→ **SOURCE**
━━━━━━
KUALA LUMPUR, 29 May 2009: There must be a radical change in values and cultures if the people are to see a new world order enhanced by the advances of the digital age or a digital age benefiting from a new world order, said Tun Dr Mahathir Mohamad.
The former prime minister said the world still believed in killing people to solve problems and scientists were busy developing newer and more efficient ways of killing people.
He said currently the world was facing a financial and economic crisis of unprecedented proportions partly as a result of the abuse of the knowledge of the digital age and unless governments restored their power to rule, the digital age would bring frequent disasters to the world.
“Actually, the present-day human civilisations are quite unable to cope even with the technological advances which we have already achieved.
“In envisioning the new world order, I wish I can be optimistic. Unfortunately I cannot. We are really still a primitive people. Certainly our superior knowledge of science and technology today has not created for us a world order worthy of the human race, a world order of peace and prosperity,” he said at an international forum in South Korea.
Mahathir was speaking on “Envisioning a new world order and its implications on the digital age” at the Seoul Digital Forum yesterday. His speech was made available here today.
In outlining the implication of the digital age on the new world order itself, Mahathir said that the rich and the powerful would be able to make greater use of the knowledge of the digital age because money would be needed to do research in the applications of the digital age knowledge.
━━━━━━
→ **EXERCISE BRIEF**
In the source, find "He said currently" and reproduce everything up to and including "have already achieved.".

→ **RECORDED DATA**
━━━━━━
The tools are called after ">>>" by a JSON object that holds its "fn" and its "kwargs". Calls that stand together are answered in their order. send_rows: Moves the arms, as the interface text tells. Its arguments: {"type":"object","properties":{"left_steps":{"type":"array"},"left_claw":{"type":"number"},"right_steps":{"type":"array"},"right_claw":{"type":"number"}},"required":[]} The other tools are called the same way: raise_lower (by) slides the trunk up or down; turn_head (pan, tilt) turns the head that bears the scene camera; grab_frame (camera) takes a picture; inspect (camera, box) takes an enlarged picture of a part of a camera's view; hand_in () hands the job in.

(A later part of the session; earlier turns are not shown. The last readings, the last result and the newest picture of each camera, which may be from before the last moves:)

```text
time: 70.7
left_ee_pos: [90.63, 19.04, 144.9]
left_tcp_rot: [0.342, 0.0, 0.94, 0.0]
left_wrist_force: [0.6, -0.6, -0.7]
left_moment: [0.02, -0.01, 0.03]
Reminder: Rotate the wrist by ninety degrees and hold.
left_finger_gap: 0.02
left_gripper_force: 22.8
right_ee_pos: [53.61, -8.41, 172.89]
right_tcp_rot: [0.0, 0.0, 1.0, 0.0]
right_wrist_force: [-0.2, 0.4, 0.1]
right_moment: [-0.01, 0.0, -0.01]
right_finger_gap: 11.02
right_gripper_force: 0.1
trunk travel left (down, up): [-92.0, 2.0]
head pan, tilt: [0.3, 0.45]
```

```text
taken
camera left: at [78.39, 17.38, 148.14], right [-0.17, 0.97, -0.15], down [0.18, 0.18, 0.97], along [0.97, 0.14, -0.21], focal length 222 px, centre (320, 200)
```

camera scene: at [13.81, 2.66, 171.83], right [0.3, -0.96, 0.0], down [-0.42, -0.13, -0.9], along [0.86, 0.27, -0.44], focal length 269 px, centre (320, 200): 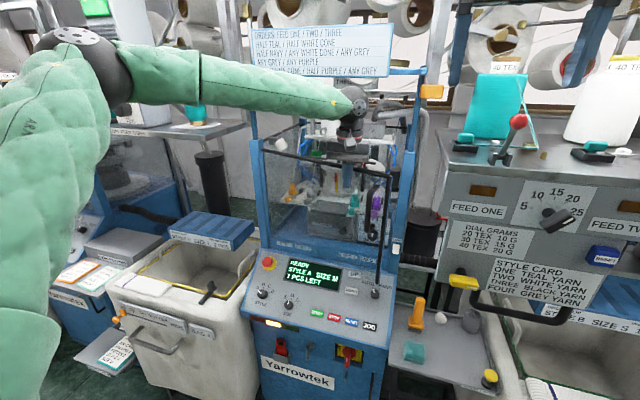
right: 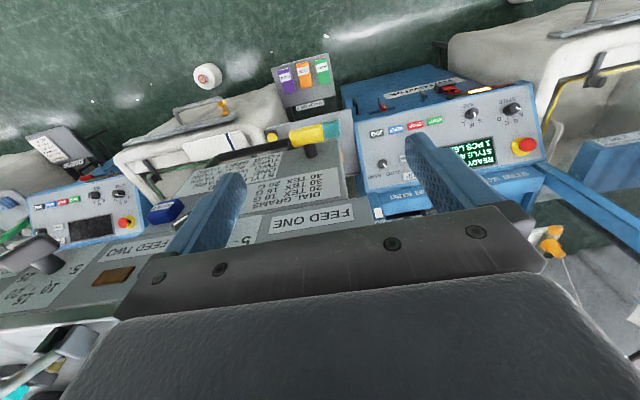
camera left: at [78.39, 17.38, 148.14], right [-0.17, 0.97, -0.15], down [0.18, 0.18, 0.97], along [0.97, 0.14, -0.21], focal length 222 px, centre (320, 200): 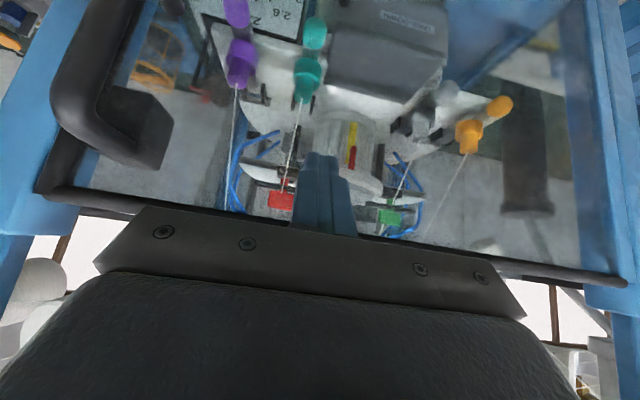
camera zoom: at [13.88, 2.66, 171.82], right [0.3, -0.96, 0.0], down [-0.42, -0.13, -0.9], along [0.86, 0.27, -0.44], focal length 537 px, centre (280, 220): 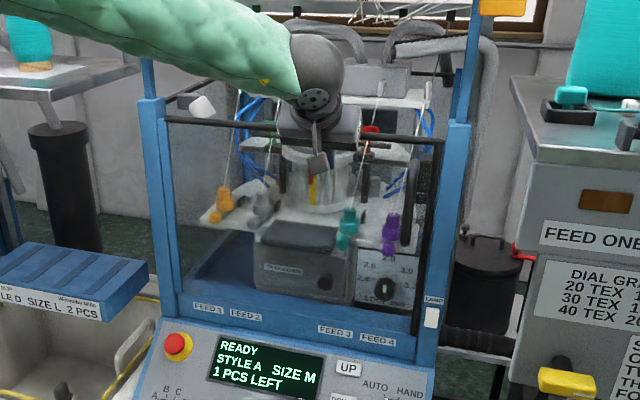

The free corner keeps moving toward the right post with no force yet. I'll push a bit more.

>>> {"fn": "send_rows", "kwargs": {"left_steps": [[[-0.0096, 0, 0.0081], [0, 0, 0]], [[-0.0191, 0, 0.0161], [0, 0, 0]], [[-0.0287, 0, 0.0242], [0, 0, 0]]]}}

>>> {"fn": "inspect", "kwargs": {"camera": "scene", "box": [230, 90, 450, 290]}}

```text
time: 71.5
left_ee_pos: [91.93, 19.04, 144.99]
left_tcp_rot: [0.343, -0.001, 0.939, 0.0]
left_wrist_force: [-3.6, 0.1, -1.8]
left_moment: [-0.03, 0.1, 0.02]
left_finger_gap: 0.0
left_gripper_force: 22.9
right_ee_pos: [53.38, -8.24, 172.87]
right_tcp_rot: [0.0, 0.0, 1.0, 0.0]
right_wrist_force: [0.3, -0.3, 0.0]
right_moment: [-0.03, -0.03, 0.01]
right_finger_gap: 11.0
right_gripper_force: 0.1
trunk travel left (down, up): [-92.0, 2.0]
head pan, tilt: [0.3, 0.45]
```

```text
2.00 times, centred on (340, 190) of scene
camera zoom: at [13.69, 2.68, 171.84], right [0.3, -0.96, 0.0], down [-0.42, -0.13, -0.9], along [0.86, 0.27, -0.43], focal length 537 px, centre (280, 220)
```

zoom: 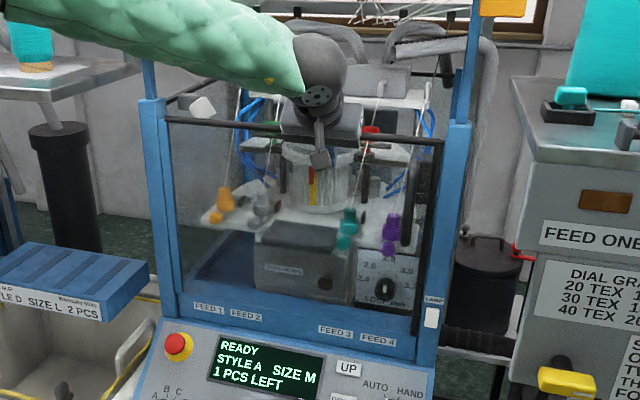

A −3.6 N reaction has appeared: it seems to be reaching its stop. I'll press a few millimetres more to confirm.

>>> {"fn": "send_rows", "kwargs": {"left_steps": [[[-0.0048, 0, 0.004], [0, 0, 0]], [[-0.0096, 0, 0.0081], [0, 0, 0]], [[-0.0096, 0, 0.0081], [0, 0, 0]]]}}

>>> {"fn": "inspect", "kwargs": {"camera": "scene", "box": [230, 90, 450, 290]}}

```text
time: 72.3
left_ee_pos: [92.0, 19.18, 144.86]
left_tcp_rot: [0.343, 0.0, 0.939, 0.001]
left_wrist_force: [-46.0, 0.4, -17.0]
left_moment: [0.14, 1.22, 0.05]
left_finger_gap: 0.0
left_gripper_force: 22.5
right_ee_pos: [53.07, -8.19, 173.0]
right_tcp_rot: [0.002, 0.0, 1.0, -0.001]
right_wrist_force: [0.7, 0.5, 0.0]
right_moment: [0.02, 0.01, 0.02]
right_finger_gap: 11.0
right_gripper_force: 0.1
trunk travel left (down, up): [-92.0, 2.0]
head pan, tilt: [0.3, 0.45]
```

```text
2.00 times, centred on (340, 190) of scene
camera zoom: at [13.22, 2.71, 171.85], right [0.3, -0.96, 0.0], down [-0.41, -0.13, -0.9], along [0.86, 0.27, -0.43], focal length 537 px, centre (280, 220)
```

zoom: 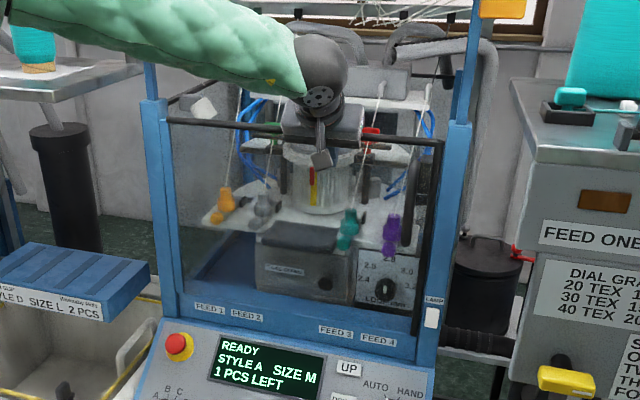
━━━━━━
→ **EXERCISE OUTPUT**
He said currently the world was facing a financial and economic crisis of unprecedented proportions partly as a result of the abuse of the knowledge of the digital age and unless governments restored their power to rule, the digital age would bring frequent disasters to the world.
“Actually, the present-day human civilisations are quite unable to cope even with the technological advances which we have already achieved.